Outrun Change

We need to learn quickly to keep up with the massive change around us so we don't get run over. We need to outrun change.

OPEC is still in a jam and a few of the reasons why.

14 wells on one pad. That would be 14 of the thousands of reasons OPEC is in distress. Photo by James Ulvog.

The scheduled production cuts from OPEC are nearing the expiration date as oil prices drop further. Why are they in such a difficult position? Photo above illustrates 12 specific things contributing to their discomfort.

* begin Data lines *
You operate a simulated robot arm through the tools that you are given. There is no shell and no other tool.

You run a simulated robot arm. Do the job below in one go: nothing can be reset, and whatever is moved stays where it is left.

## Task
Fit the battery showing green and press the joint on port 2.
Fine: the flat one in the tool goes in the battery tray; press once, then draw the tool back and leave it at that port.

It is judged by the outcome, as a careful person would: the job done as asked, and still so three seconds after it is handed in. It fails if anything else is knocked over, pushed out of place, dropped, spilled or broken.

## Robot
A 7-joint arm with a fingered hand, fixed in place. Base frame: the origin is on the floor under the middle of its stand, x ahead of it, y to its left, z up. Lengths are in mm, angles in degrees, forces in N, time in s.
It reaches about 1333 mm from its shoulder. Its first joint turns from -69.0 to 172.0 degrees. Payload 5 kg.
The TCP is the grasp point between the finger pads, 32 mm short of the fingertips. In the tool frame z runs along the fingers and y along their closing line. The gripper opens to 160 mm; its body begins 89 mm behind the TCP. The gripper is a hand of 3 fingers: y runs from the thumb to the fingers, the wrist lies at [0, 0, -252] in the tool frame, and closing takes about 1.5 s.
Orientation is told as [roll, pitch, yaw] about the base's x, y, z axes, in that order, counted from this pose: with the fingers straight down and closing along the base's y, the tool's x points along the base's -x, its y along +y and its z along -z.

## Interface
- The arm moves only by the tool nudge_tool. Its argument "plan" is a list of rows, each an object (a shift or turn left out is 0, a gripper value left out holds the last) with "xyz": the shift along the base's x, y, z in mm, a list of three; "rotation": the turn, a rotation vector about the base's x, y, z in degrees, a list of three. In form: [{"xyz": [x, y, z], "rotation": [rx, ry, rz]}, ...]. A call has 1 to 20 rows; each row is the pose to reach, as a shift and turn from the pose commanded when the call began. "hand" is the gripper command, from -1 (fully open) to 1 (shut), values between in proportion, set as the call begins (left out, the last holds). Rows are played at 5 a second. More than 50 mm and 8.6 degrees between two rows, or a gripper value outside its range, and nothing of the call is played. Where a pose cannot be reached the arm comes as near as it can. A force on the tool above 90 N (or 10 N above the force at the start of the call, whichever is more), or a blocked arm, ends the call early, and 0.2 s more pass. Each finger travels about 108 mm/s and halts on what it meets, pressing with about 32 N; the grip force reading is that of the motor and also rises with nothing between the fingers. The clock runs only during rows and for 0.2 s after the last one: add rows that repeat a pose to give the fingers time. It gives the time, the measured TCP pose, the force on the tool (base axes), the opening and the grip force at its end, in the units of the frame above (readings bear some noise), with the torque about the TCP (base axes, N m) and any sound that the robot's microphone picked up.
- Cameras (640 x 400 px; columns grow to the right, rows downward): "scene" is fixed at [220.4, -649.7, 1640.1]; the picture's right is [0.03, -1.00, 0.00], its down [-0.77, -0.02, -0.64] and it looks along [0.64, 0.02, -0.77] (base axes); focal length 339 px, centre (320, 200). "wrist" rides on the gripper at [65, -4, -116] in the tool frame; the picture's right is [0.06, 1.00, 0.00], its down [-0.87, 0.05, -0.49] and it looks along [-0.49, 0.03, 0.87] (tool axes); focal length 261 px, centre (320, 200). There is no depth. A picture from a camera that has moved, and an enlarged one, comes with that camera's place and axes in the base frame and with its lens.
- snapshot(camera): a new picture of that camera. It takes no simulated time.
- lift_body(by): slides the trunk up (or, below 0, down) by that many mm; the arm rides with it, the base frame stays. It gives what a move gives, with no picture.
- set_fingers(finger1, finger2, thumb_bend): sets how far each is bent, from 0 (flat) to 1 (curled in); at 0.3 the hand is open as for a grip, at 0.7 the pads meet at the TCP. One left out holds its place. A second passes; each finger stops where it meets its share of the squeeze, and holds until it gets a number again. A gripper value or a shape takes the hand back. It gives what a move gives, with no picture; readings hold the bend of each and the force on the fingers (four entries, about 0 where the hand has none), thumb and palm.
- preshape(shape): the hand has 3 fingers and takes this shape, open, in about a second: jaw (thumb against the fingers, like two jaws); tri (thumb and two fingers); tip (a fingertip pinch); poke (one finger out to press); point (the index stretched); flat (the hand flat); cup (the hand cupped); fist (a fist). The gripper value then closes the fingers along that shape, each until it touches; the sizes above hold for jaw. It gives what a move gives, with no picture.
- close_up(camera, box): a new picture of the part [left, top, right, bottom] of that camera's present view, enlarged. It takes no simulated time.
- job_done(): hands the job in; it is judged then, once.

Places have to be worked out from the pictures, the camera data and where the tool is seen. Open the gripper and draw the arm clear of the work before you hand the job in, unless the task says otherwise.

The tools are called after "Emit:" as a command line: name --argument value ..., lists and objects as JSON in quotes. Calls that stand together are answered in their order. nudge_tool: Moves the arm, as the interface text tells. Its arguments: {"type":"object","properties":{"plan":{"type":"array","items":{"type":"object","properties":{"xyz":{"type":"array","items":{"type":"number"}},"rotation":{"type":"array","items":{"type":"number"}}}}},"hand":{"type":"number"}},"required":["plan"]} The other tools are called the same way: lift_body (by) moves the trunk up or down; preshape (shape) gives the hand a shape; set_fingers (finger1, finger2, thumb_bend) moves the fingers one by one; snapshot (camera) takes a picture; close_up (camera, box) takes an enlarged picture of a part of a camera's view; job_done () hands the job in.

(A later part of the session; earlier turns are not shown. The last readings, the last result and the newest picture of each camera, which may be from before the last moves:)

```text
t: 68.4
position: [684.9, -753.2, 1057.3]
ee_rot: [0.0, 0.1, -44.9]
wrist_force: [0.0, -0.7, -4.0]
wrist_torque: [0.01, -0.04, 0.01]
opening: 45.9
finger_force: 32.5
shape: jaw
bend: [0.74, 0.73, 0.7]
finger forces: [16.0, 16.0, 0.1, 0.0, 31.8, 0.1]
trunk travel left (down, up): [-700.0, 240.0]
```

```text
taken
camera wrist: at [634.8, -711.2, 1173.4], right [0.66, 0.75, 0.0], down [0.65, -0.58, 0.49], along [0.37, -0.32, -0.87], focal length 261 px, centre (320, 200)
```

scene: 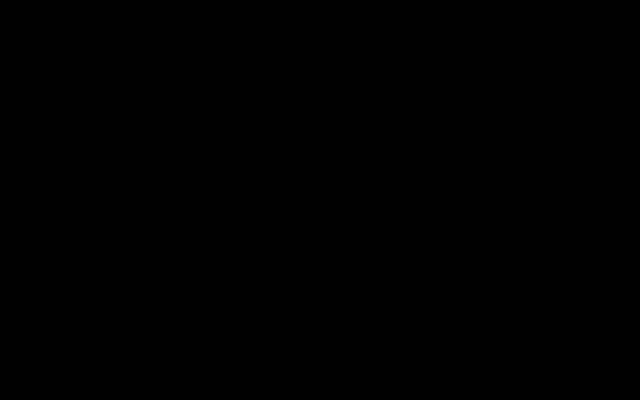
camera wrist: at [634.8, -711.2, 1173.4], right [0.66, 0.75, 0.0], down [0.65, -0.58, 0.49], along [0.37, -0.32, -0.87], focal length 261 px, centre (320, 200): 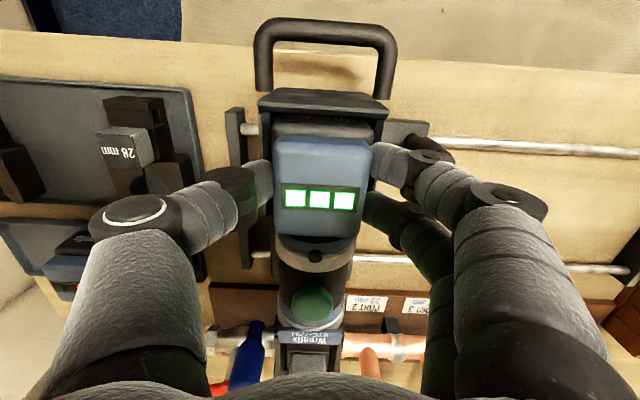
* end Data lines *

Some articles describing their troubles and why the troubles won’t be going away anytime soon:

5/3/17 – Wall Street Journal – Oil Forecast to Fall Sharply if OPEC Doesn’t Extend Production Cuts – Article says the oil market has priced in an extension of the OPEC production cut. If correct, that means oil prices will fall if the production cut is not extended during meetings this month.

Article has a graph showing forecasts from 14 banks of their guesses on oil prices through the end of the year. For 4th quarter, the estimates range from mid-$40s to almost $70, with most of the estimates in the high $50s or very low $60s.

Article speculates that without an extension, price could drop into $40s.

5/5/17 – Bloomberg – OPEC Runs Out of Options as Bid to Boost Oil Price Fizzles – Article says the OPEC producers have kept to their agreed upon production cuts. That pushed prices up for a while but now prices are back to where they were when the cuts were announced.

In the meantime, production quickly increased in the U.S. shale patch, increasing world supplies, and pulling prices down.

Article speculates OPEC has no choice but to continue the current cuts in production. If they open up production, supplies will increase and prices drop further. If they make additional cuts to push prices up, that will encourage more production from shale drillers.

So, article concludes OPEC will have to continue the current production cuts, even knowing it will have no impact on prices or supplies.

Soooo many billion barrel finds….

4/17/17 – The Million Dollar Way – Haynesville USGS released a new assessment of the Bossier and Haynesville formations in the Gulf coast. The assessments are in a range with a mean to provide a point estimate. Here are the means:

  • Bossier:
  • 109 tcf natural gas
  • 3 billion barrels oil
  • 1B barrels NGL
  • Haynesville:
  • 196 tcf natural gas
  • 1B barrels oil
  • 1B barrels NGL

Consider the change from the 2010 assessment for natural gas

  •  2010  – 2017  –   field
  • 9 tcf   – 109 tcf – Bossier
  • 61 tcf – 196 tcf – Haynesville

That would be 4 billion more barrels of oil that wasn’t touchable 1 decade ago.

That would be 305 tcf of natural gas, 4B barrels of oil, and 2 B barrels of NGL that the long discredited Dr King knew did not exist.

I sure do like asking this next question. It never gets old:

What Peak Oil?

More background on our incredibly bright future

5/2/17 – The American Interest – American Oil and Gas Surge to New Highs – US oil production has increased 0.8M bopd in six months, soaring from 8.5M bopd in October to 9.3M bopd today. Staggering.

Article points to USGS estimates that the Permian Basin could have 20 billion with a “b” barrels of oil and 16 trillion cubic feet of natural gas.

4/28/17 – The American Interest – Oil Faces a Looming Supply Problem – The world is really complex. If you hadn’t pondered that lately, consider this article.

The revolution in horizontal drilling and hydraulic fracturing has generated a large increase in supply of oil and gas in the US. So much so that there is an oversupply on the world markets, all because of fracking. That has caused prices to drop.

That is great if you are a consumer. Tougher if you are a producer.

That is good for long-term oil supply. But this is where life gets complicated.

Those low prices have caused the majors to cut back on their huge projects that would otherwise produce large new sources. The volume of oil discoveries was 2.4B barrels during 2016, which is in contrast to an average of 9B barrels a year during the previous 15 years, according to data from EIA.

(What’s that you say? An average of 9 billion barrels of new oil discovered every year? But isn’t it impossible for that to happen because of Peak Oil?)

That means there will be lower supply from conventional sources down the road. The complexities: Can shale make up the difference? Can conventional sources get geared up?

My little brain can barely understand the questions, let alone have any clue to any answers.